_Aim of the task:_
Pull each line holding the word "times" from the data.
==================================================
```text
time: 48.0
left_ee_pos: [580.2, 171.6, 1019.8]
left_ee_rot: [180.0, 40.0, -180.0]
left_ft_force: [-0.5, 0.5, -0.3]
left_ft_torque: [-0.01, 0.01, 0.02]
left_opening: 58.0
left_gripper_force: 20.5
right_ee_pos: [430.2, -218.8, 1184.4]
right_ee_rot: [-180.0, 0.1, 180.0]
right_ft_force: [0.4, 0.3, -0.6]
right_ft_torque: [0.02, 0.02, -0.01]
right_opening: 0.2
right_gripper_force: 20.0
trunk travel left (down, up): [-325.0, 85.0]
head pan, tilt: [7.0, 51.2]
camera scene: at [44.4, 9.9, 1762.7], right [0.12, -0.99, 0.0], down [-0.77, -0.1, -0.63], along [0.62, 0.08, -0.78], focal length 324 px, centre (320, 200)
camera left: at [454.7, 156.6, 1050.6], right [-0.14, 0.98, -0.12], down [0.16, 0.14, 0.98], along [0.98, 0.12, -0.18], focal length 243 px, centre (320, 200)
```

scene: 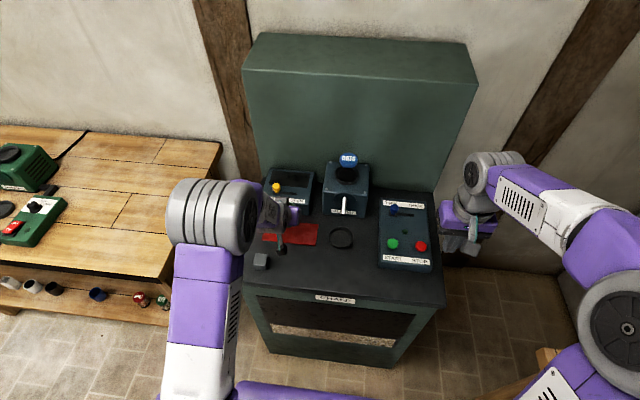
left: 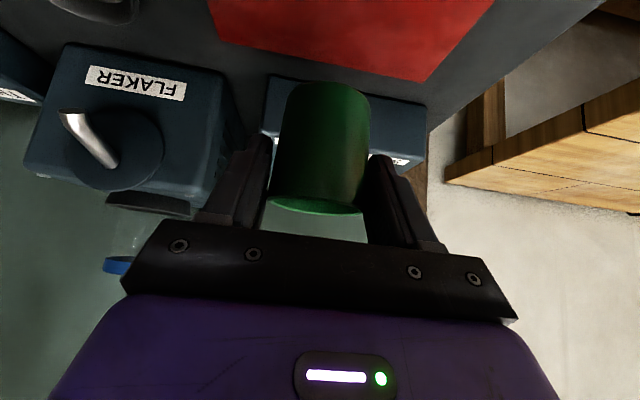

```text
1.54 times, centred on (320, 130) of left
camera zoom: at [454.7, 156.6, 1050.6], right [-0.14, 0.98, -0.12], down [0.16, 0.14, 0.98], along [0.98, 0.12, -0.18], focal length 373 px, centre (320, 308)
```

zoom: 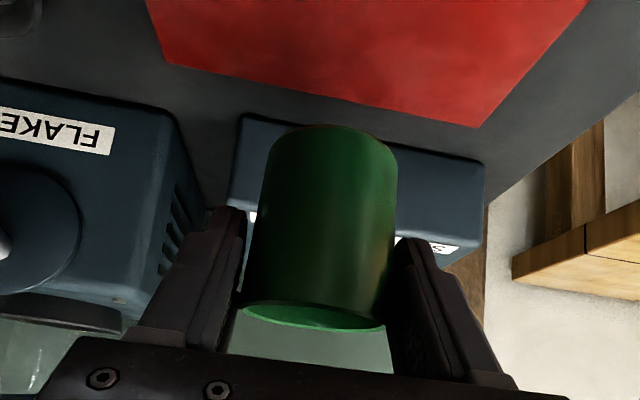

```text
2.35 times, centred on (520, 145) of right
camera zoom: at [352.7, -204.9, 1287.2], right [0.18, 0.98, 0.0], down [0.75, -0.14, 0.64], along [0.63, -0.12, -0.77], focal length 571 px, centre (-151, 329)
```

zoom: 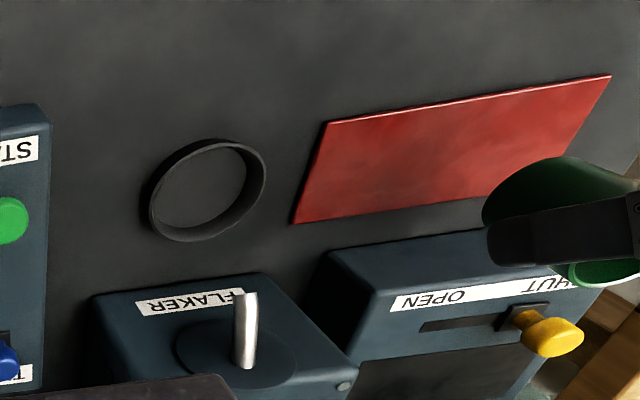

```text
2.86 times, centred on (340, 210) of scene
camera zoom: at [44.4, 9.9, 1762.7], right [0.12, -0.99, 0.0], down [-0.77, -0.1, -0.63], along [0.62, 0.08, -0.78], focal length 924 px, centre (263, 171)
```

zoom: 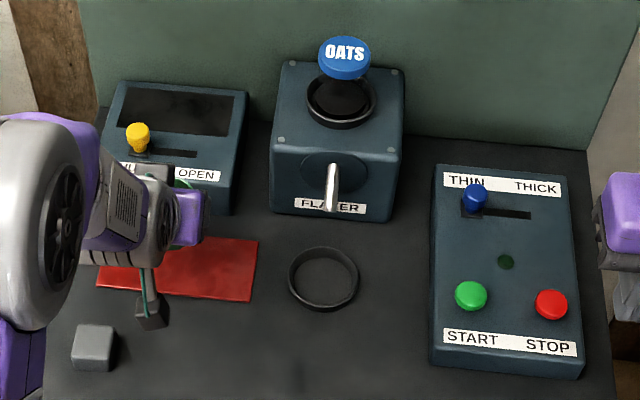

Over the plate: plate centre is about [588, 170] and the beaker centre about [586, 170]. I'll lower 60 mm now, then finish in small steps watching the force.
==================================================
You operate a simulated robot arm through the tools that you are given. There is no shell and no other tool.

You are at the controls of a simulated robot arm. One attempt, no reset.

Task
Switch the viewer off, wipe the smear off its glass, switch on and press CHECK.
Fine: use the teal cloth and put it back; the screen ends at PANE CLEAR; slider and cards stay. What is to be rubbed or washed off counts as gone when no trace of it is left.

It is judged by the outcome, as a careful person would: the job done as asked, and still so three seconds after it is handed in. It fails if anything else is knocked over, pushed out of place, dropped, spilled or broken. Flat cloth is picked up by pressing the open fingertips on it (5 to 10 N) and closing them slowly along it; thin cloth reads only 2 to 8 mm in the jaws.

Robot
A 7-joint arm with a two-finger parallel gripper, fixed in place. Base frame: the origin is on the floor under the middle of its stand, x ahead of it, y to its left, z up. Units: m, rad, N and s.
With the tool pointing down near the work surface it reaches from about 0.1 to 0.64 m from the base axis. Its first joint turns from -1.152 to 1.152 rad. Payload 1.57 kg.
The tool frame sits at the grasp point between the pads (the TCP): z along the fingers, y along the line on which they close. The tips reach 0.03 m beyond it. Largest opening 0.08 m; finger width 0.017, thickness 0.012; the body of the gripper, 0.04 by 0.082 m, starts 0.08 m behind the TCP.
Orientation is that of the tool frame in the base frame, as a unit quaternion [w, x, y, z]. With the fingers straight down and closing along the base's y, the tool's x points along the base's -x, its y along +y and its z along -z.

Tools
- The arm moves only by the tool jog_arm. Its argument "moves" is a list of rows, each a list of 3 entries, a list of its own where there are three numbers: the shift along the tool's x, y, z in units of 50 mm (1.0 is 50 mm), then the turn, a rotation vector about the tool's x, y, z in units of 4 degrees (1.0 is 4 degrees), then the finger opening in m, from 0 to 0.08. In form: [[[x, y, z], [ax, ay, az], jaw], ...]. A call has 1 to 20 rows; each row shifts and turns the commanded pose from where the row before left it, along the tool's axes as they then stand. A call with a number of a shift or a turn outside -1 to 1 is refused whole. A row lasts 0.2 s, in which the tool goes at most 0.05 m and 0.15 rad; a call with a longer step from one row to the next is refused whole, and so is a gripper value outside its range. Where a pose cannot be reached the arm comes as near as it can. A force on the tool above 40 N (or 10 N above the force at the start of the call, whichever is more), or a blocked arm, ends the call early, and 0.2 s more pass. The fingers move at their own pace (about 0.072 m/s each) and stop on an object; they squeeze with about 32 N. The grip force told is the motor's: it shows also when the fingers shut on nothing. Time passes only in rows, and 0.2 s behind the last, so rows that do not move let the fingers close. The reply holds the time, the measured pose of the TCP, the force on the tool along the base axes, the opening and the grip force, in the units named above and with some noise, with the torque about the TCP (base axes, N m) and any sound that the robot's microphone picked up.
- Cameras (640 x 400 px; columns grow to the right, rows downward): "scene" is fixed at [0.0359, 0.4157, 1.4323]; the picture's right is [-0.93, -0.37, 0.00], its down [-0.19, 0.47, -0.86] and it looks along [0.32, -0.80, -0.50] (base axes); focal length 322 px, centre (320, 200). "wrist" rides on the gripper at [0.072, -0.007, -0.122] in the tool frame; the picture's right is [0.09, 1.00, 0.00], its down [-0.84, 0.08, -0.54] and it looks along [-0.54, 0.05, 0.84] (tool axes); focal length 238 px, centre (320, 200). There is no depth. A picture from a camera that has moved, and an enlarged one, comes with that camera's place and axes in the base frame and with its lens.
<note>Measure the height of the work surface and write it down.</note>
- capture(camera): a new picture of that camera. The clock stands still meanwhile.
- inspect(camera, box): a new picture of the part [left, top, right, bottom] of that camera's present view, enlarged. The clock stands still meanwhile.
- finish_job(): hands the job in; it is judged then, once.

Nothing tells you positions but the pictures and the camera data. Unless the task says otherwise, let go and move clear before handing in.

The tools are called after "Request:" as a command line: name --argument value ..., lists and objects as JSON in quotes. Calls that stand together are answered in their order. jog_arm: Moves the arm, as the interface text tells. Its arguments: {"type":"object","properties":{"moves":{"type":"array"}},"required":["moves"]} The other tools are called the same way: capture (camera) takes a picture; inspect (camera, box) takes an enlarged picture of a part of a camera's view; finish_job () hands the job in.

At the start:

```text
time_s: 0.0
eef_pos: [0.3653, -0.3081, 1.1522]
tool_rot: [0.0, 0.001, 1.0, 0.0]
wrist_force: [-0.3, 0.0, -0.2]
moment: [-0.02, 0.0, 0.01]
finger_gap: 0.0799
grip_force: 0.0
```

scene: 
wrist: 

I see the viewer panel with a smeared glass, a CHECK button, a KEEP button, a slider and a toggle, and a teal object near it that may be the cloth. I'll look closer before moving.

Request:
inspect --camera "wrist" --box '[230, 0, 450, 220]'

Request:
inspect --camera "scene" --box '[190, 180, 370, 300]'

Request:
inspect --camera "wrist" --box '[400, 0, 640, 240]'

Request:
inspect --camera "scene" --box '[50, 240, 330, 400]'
==================================================
_Correct response:_
1.54 times, centred on (320, 130) of left
2.35 times, centred on (520, 145) of right
2.86 times, centred on (340, 210) of scene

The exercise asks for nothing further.